## WHAT IS ASKED:
[1] Pull out the sentences of the passage that run from "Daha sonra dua" through "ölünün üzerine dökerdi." and give them unchanged.
[2] Could you carry on with the passage from where it ends?

## RECORDED DATA:
::::::::

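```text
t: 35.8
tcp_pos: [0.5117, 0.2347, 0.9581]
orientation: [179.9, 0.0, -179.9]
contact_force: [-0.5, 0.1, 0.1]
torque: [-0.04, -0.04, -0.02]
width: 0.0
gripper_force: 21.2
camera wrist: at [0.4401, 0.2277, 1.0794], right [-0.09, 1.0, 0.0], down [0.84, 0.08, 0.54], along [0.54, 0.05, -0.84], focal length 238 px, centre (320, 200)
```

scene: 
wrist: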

::::::::

## PASSAGE:

Daha sonra dua ederdi:
“Sana inanıyoruz Allahım. Her şeyi sen yarattın, ölü de diri de senin hikmetin. Bugün bu kişi öbür dünyaya göç ediyor. Biz törelerimiz gereği kendisine bu atı helal ediyoruz. Yaşarken bu ata bindiği gibi, öbür dünyada da binmeyi nasip et. Ölüler diyarında melekler kendisini korusun. Dünyanın tek sahibi Allahım, eğer bu kişi yaşarken günah işlediyse affet. Cenazesine gelen ve dua eden şu güzel insanların hatırına kendisini cennetine kabul et.”
Sonra cemaate dönerek:
“Gözyaşlarınızla uğurladığınız bu güzel insana veda ediniz” derdi.
“Uğurlar olsun gerçek dünyaya” gibi ve daha birçok arfe konuşmalarından sonra elindeki kamayla atın sağ kulağından kestiği kılları alarak ölenin göğsüne serpiştirirdi.
Kürekle kendisine uzatılan topraktan da bir avuç alıp, “günahsız yat” diyerek ölünün üzerine dökerdi.
Ölü, anıt mezar türü bir yere gömülecekse iki kişi içeri alınırdı. Mezar normal ise, bir kişi inerek gerekli işlemi yapardı.

::::::::

## TASK ANSWERS:
[1]
Daha sonra dua ederdi:
“Sana inanıyoruz Allahım. Her şeyi sen yarattın, ölü de diri de senin hikmetin. Bugün bu kişi öbür dünyaya göç ediyor. Biz törelerimiz gereği kendisine bu atı helal ediyoruz. Yaşarken bu ata bindiği gibi, öbür dünyada da binmeyi nasip et. Ölüler diyarında melekler kendisini korusun. Dünyanın tek sahibi Allahım, eğer bu kişi yaşarken günah işlediyse affet. Cenazesine gelen ve dua eden şu güzel insanların hatırına kendisini cennetine kabul et.”
Sonra cemaate dönerek:
“Gözyaşlarınızla uğurladığınız bu güzel insana veda ediniz” derdi.
“Uğurlar olsun gerçek dünyaya” gibi ve daha birçok arfe konuşmalarından sonra elindeki kamayla atın sağ kulağından kestiği kılları alarak ölenin göğsüne serpiştirirdi.
Kürekle kendisine uzatılan topraktan da bir avuç alıp, “günahsız yat” diyerek ölünün üzerine dökerdi.

[2]
Ölü defnedildikten sonra mezarın üzerine bir miktar barut koyar, ateşler ve oradan ayrılırlardı. Erkekler mezarlıktan ayrıldıktan sonra tekrar cenaze evine döner, verilecek yemeğe katılırlardı.
Erkeklerden sonra kadınlar bir müddet daha mezarlıkta kalırdı.
At Yarışı
Eski törelere göre Alanlar cenazeyi kaldıracakları gün ölen kişi adına at yarışı tertipliyorlardı. Hazırlıklar yapılıyor, yarışacak atlar tespit ediliyor, daha sonra atlılar yarışın biteceği yerde toplanıyorlardı.
Burada toplanan halktan yaşlı biri eline kumel tasını alıp arfe yaptıktan sonra yarış kurallarını son kez hatırlatırdı. Sinirlenmeden, hilesiz ve birbirlerine saygılı bir şekilde yarışmaları gerektiği hakkında direktifler verirdi.
Daha sonra atlılar yanlarına hakemlik yapacak bir atlı daha verilip başlangıç yerine gönderilirdi. Yarışı birinci bitirene ödül verilir ve at yarışı biterdi. Aynı gün gabağ denilen başka bir yarışma başlardı. (Devam edecek)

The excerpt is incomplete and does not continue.